I completed my hunters’ safety
course this past week (when in Maine…!). I look forward to joining another
church member during deer hunting season, spending some time in the woods and
perhaps getting a deer.
But I don’t know how I will feel
about taking an animal’s life. I have always loved animals—dogs, rabbits,
chickens, snakes, turtles, even insects, rats, and any others. I have sat and
been enthralled as I watched a spider weave its web with precise dimensions and
craftsmanship (did you know that the distance between their threads is so even
because they use the length of their body to space the threads?). When I was
younger, I remember sitting for an hour or more with bird seed around me, still
enough that chickadees landed on my shoulder and chirped in my ear, or
chipmunks chased each other right around me—so close I could feel them brush up
against my side. Have you ever wondered how a slug decides where to go as it
patiently traverses the mountains of moss and twigs on the forest floor? Have
you watched house sparrows taking dust baths under the juniper? Have you seen a
young fawn curled up in the ferns, waiting for its mother?
The smallest housefly is far more
complex and awe-inspiring than the most advanced computer. And even when we
close our eyes to go to sleep, the insect choruses outside testify that there
are thousands of other creatures living their lives right beside us. God
created each, delights in their life, and provides for them as they are born,
live, and die. And as we come to see how God delights in even the smallest of
creatures, how can we not also pause and wonder and delight when we see a
swallow building its nest or a gray squirrel scolding us from above?
And yet God has given us animals
for food (see Genesis 9:3). How can this be? When we shape that beef burger to
go on the grill, or when we take a bite of a bagel with lox, or when the turkey
comes out of the oven on Thanksgiving, we realize that a living creature,
beautiful in God’s design, lost its life. It had to lose its life so we could
eat and live. This was not sterile or clean or nice. That ground beef did not
start in a cellophane wrap with a price tag on it.
Why?
This is not an argument for
vegetarianism, and I am not arguing that it’s wrong to take an animal’s life.

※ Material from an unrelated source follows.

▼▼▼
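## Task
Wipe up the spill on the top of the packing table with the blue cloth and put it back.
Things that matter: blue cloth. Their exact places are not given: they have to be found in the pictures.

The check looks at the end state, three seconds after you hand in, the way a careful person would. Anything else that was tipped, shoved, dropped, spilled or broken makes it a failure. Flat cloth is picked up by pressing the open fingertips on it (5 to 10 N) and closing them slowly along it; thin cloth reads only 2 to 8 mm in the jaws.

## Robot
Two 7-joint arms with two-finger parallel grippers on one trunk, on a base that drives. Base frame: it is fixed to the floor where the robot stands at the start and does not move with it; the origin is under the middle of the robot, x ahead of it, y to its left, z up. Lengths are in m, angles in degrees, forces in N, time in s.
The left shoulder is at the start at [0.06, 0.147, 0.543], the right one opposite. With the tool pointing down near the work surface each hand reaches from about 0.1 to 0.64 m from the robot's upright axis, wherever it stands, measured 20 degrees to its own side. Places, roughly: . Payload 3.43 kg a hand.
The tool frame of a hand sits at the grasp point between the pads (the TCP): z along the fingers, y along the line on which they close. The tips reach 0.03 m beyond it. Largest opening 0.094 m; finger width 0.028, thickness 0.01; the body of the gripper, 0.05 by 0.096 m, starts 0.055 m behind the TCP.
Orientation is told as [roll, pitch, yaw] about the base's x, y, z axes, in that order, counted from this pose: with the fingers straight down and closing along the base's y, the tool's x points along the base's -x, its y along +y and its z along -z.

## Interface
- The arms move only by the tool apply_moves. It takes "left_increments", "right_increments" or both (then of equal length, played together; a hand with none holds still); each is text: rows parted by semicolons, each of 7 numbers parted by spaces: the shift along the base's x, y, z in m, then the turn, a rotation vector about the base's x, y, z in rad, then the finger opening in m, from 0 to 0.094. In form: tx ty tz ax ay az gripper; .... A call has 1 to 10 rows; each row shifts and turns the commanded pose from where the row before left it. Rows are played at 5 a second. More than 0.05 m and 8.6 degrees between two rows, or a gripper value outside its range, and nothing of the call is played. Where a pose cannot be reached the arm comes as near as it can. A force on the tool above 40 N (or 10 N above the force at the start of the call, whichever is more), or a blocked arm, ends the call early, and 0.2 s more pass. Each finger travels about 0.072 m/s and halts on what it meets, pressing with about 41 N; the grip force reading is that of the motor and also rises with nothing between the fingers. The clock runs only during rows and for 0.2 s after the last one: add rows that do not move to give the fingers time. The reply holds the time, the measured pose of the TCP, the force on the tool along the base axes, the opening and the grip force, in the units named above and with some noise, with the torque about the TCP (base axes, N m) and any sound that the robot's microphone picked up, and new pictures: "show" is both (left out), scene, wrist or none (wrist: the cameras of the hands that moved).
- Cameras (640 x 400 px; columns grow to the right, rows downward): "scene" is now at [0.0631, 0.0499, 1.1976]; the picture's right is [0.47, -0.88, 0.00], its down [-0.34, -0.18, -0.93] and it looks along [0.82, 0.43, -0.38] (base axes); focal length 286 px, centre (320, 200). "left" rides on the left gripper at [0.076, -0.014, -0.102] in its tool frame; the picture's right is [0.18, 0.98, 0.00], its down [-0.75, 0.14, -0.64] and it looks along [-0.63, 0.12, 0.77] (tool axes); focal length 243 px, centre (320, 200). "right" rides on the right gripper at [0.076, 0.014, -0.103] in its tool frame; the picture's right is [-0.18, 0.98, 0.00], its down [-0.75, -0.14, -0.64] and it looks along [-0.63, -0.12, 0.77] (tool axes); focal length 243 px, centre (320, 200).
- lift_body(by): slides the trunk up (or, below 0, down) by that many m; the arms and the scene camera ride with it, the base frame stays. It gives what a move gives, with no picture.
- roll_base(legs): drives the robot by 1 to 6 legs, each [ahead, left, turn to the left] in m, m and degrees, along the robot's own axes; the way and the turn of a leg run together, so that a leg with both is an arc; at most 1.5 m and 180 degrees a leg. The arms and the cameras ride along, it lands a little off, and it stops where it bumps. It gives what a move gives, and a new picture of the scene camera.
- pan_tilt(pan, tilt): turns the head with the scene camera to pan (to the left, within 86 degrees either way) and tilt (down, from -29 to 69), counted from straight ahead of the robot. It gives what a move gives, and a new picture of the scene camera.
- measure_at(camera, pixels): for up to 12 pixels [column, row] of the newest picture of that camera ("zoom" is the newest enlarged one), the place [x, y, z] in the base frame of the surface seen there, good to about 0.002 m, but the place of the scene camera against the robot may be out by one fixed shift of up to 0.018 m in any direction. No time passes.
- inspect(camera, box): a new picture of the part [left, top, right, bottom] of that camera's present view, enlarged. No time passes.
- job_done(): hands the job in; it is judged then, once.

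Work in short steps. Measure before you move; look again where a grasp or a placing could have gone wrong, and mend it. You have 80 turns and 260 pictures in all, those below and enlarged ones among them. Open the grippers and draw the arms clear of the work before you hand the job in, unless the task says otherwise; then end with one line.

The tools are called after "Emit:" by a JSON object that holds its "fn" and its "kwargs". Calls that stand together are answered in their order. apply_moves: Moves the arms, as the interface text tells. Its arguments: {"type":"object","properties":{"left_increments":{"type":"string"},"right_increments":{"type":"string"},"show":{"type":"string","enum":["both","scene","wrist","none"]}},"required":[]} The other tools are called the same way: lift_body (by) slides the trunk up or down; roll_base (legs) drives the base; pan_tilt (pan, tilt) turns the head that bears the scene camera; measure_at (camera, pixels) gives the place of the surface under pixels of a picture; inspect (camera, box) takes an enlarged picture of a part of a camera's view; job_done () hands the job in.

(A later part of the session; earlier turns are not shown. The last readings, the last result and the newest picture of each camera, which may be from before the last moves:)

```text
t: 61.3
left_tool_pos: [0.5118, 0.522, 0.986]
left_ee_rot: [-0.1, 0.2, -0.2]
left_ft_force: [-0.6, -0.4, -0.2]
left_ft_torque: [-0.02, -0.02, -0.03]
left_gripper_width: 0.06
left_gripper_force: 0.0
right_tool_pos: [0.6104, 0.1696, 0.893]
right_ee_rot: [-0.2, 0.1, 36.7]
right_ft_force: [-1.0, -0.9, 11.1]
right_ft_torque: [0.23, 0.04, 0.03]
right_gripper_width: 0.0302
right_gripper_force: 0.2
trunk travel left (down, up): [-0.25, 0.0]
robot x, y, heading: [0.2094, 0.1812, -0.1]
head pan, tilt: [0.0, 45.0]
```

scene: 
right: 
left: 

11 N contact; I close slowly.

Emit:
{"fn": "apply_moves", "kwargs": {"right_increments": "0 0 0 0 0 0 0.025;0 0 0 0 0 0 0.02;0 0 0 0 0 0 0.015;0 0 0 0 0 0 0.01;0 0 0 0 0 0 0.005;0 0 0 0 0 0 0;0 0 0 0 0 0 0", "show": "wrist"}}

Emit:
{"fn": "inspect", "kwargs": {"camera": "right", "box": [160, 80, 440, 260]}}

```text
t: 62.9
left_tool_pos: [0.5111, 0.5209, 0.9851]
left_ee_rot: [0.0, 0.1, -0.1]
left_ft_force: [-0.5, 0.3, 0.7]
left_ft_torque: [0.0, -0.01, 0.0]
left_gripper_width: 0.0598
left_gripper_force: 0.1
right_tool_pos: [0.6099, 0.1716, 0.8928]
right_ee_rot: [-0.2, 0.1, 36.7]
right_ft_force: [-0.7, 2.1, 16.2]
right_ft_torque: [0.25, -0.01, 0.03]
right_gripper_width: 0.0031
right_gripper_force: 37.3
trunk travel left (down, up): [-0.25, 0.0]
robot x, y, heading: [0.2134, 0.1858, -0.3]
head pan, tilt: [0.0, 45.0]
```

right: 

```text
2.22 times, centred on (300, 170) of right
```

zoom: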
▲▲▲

But we do see two things: First, each life is precious and has dignity
conferred by its Creator—whether that of the deer seen through a rifle’s scope,
or the Canada geese flying overhead. Taking a life is no casual matter. Second,
the fact that a creature has to lose its life for us to eat is a constant
reminder of the price of sin, and of the grace of God.
In Leviticus 17, God forbids His
people to eat blood, “For the life of a creature is in the
blood, and I have given it to you to make atonement for yourselves on the
altar; it is the blood that makes atonement for one’s life.” (v. 11) So
Scripture connects the blood spilled (if not the meat itself) with our healing
and atonement.
Of course, animals’ lives can’t really cover over the
price of our sin, or clean the “damned spot” off of our own hands. But the life
of our Lord, and His blood poured out for us, can and does more than provide
for our complete forgiveness and reconciliation.
And still, whenever we hunt, or eat a meal for which one
of God’s creature’s died to provide, we are reminded of the price of sin and of
God’s provision. The blood that was spilled should have been our blood, for we
were the ones with blood on our hands. But the story didn’t end that way: The
Son of God gave Himself for us. And just as taking even an animal’s life is no “neat”
or insignificant matter, neither was the cross easy or cheap or sanitary —and yet
in it He washed us clean. Yes, the price of sin was life for life…but for all
who belong to Jesus, the life lost was not ours, by the grace of God.